4. Vous aurez également soin de faire en sorte que l'annonce de la miséricorde de Dieu et la vive expérience de son pardon atteignent, à travers l'engagement concret des laïcs chrétiens, chaque milieu de vie et de travail pour réaffirmer la puissance de l'amour du Christ qui fait vaincre les divisions et les incompréhensions et recrée des rapports plus fraternels et solidaires. Aucun milieu ou situation de vie n'est étranger à l'Evangile et à l'engagement d'une présence évangélisatrice active du prêtre et de chaque baptisé.

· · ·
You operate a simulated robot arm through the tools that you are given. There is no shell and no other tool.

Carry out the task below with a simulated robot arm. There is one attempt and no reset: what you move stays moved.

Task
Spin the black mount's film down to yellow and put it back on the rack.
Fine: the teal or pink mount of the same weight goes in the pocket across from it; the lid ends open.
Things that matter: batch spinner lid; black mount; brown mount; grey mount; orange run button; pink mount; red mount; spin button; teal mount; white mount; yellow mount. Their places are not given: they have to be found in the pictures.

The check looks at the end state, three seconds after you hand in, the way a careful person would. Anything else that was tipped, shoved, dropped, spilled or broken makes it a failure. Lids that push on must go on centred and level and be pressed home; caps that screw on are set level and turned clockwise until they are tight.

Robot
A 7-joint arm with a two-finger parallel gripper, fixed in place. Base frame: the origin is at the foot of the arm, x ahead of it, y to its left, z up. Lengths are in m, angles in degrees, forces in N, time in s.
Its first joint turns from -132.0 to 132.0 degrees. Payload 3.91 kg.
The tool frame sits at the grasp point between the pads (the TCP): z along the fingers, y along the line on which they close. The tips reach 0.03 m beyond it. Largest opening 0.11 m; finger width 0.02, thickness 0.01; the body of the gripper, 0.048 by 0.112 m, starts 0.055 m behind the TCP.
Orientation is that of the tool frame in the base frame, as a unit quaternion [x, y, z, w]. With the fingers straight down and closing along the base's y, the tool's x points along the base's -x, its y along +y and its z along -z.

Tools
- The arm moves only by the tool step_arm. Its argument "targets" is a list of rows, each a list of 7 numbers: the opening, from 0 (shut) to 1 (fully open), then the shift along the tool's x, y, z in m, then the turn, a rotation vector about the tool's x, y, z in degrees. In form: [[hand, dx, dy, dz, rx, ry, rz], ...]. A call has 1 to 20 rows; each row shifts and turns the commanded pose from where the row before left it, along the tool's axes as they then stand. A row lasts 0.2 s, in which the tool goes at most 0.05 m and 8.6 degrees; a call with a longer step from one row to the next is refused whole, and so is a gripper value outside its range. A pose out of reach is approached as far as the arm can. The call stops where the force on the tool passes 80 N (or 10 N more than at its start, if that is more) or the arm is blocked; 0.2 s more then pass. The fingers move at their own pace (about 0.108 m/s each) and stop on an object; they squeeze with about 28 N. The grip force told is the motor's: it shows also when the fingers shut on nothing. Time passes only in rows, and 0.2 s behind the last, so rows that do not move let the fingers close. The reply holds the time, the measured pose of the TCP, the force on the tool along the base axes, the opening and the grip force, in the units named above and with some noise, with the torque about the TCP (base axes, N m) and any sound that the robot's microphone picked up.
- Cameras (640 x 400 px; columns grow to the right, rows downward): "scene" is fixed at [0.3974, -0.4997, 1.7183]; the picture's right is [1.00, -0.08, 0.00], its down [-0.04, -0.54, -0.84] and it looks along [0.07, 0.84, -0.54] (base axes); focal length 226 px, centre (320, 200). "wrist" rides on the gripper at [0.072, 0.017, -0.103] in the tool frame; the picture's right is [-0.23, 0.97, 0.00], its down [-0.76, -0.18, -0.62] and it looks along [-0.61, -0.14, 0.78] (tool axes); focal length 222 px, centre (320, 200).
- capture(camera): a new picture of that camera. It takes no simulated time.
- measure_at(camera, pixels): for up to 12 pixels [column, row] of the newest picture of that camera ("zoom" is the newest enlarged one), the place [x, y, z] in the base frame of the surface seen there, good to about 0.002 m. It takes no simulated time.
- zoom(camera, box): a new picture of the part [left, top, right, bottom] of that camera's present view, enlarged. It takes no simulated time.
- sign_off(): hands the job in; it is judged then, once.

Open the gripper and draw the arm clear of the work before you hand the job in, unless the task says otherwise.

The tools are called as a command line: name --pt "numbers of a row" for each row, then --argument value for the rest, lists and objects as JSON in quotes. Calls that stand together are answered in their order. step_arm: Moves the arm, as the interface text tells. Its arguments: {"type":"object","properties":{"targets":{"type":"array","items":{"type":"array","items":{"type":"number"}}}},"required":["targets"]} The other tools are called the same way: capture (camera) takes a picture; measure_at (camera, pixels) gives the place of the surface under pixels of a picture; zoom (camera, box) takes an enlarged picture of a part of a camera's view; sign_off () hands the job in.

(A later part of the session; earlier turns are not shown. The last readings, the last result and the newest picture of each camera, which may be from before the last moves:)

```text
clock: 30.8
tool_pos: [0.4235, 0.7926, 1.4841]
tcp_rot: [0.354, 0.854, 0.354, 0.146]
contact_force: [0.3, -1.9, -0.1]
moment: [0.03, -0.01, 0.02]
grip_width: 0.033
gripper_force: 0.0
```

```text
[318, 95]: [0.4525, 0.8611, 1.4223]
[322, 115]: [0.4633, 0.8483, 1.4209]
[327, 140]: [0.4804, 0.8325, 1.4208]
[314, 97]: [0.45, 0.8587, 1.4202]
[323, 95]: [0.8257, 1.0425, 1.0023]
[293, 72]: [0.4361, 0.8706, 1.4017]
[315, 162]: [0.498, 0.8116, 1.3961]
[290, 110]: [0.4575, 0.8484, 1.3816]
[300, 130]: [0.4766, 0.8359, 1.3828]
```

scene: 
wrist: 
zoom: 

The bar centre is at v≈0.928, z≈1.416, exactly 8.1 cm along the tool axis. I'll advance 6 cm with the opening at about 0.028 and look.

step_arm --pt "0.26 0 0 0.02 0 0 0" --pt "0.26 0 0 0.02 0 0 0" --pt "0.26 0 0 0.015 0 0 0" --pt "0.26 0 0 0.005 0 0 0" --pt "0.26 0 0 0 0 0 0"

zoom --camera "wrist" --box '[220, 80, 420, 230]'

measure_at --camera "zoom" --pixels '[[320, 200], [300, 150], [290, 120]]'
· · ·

Un autre sujet d'attention pastorale sont les jeunes, sur lesquels se pose le regard bienveillant du Christ, même lorsqu'ils s'éloignent de la communauté chrétienne qui les a éduqués à la foi et aux sacrements. Combien d'adolescents et de jeunes de notre ville ne savent pas qu'ils sont aimés et recherchés par le Seigneur, parce que personne ne le leur annonce et que personne ne les rencontre avec une amitié et une fraternité sincères, là où ils se trouvent: dans les milieux d'étude ou de travail, de sport et de temps libre, dans les rues du quartier!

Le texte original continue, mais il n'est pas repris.